- **DOCUMENT EXCERPT**:
A mediados del siglo XIX, las costumbres electorales argentinas no brillaban por la pureza, la corrección, o el respeto a la voluntad popular. Las elecciones eran ritos dignos del dios Meloch, con lujo de violencia y listas de bajas, con muertos y heridos. A nadie se le hubiera ocurrido dejar al votante expresarse libremente. Los resultados dependían pura y exclusivamente de la fuerza bruta, de quien cometiera más fraude. Pero un fraude elemental, grosero, primitivo.
En la ciudad de Buenos Aires, los distritos eran dominados por los matones del barrio, a sueldo de los caudillos. En aquel entonces el voto no era obligatorio y el sufragio se efectuaba en público y de viva voz, en el atrio de las iglesias. Si el propósito de ofrecer este escenario fue santificar el acto y exorcizar a los demonios de la violencia, los resultados fueron sumamente pobres.

- **SOURCE EXCERPT**:
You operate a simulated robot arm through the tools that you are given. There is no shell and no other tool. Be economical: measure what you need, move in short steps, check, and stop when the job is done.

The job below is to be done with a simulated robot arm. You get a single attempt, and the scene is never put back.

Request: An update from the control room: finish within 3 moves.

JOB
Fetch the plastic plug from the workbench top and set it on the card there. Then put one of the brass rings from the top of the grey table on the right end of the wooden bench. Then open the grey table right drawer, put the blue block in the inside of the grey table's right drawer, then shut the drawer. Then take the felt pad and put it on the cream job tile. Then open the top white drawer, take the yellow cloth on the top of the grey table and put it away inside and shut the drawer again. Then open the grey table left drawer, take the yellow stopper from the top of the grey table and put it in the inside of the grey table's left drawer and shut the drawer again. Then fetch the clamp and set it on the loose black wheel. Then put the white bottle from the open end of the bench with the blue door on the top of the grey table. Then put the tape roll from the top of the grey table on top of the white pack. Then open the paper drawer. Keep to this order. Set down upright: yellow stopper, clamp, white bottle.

- **CHALLENGE A**: Take the document excerpt and repeat only what runs from "A mediados del" through "elemental, grosero, primitivo.".
- **CHALLENGE B**: Keep the document excerpt going from its last sentence.

- **WRITTEN REPLY A**:
A mediados del siglo XIX, las costumbres electorales argentinas no brillaban por la pureza, la corrección, o el respeto a la voluntad popular. Las elecciones eran ritos dignos del dios Meloch, con lujo de violencia y listas de bajas, con muertos y heridos. A nadie se le hubiera ocurrido dejar al votante expresarse libremente. Los resultados dependían pura y exclusivamente de la fuerza bruta, de quien cometiera más fraude. Pero un fraude elemental, grosero, primitivo.

- **WRITTEN REPLY B**:
El día de elecciones, bandas de patoteros armados revoloteaban en torno a los atrios, vigilando estrechamente el proceso. El que votaba en contra ponía en peligro su integridad física. Terminado el acto, la banda que se consideraba perdedora asaltaba a la mesa, entablándose batallas homéricas, con tiroteos, cuchilladas y entreveros cuerpo a cuerpo. A veces se levantaban los adoquines del empedrado para proceder a una prolija pedrea del enemigo. No era raro tampoco que se ocuparan las terrazas vecinas, para convertirlas en cantones, guarnecidos por malevos armados con carabina. El bando que se apoderaba de la mesa acomodaba los resultados a gusto y paladar, como trofeo de la victoria.
Como el voto no era obligatorio y el hecho de votar una aventura peligrosa, poquísimos ciudadanos concurrían al comicio. Los porcentajes de votantes eran espantosamente bajos respecto de la población. Pero los que votaban, solían hacerlo varias veces, concurriendo a una mesa tras otra, en una digna expresión de voto múltiple.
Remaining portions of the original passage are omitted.